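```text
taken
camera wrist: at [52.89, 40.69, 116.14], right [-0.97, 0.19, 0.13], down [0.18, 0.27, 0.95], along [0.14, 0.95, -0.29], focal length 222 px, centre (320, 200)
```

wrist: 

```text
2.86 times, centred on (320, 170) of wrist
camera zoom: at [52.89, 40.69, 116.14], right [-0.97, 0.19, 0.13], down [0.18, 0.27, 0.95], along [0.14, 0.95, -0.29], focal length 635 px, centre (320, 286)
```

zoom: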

### EXERCISE AIM
A line counts if it holds the word "camera". Work out how many lines in the listing count, and give only that number.

### PROBLEM SOLUTION
2